腹部の負傷で全豪出場が危ぶまれるキリオス。大会責任者は「ニックはプレーするだろう。何の心配もない」と太鼓判<SMASH>

 2025年シーズンの開幕戦として行なわれた男子テニスツアー「ブリスベン国際」(24年12月29日~1月5日/オーストラリア・ブリスベン/ハードコート/ATP250)で、約1年半ぶりの実戦復帰を果たした元世界ランク13位のニック・キリオス(オーストラリア/現在世界ランキングなし)に新たな懸念が生じている。

 ブリスベン国際に単複で出場した29歳のキリオス。
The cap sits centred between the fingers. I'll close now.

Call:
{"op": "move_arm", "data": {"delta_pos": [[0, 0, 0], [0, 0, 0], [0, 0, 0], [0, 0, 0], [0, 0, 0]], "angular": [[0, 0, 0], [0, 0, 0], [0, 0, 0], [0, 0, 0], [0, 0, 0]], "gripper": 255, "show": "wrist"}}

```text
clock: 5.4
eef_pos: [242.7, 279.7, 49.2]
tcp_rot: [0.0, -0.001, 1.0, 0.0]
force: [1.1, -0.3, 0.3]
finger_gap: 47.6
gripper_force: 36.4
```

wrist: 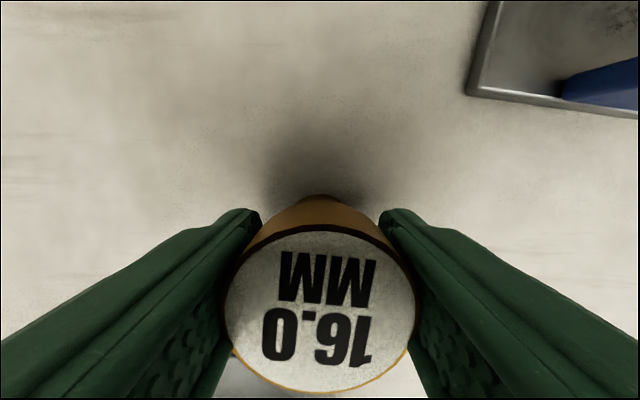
ダブルスでは親友のノバク・ジョコビッチ(セルビア/現7位)とのペアで初戦を突破したものの、2回戦で第1シードのニコラ・メクティッチ/マイケル・ビーナス(クロアチア/ニュージーランド)に2-6、6-3、[8-10]で敗れた。

 一方プロテクトランキング(負傷離脱前の順位でエントリーできる救済措置)で参戦したシングルスでは1回戦でジオバンニ・ペチ・ペリカール(フランス/現30位)に6-7(2)、7-6(4)、6-7(3)で惜敗。海外メディア『UBITENNIS』によると、キリオスはペリカールとの試合を終えた後の記者会見で、以前手術を受けた手首の状態に不安を示したという。

 間もなく開幕を迎える四大大会「全豪オープン」(1月12日~26日/オーストラリア・メルボルン/ハード)にもプロテクトランキングで出場を予定しているキリオスだが、現地9日に参加するはずだったジョコビッチとのエキジビションマッチは欠場すると表明。だがその理由は手首のケガではなく、「腹部の負傷」によるものだと発表されたのだ。これについてはキリオス本人が自身のSNSで次のように報告している。
 「腹部の超音波検査でグレード1の肉離れが見つかり、残念ながら今週の木曜日に親友(ジョコビッチ)とプレーすることはできない。全豪オープンまでには万全の状態になるように、休養して全力を尽くすよ」

 コンディションが心配されているにもかかわらず、全豪のトーナメントディレクターを務めるクレイグ・タイリー氏はキリオスの同大会3年ぶりの出場に楽観的な態度を示している。このほど同氏は地元メディアの取材で次のようにコメントした。

「ニックは全豪でプレーするだろう。エキジビションの欠場は単なるケガの予防措置だと思うし、彼からもそう聞いている。ニックだけではなく、多くの選手がエキジビションマッチを欠場している。それ自体は普通に起こりうることだ。全豪開幕に向けては何の心配もない」

 抜群のテニスセンスでファンを魅了してきたキリオス。度重なる苦難を乗り越えてようやくカムバックを遂げた彼が、久々に地元メルボルンのコートで躍動する姿を見たいと多くの人が思っていることだろう。とにかく今は全豪で予定通りプレーできることを願うばかりだ。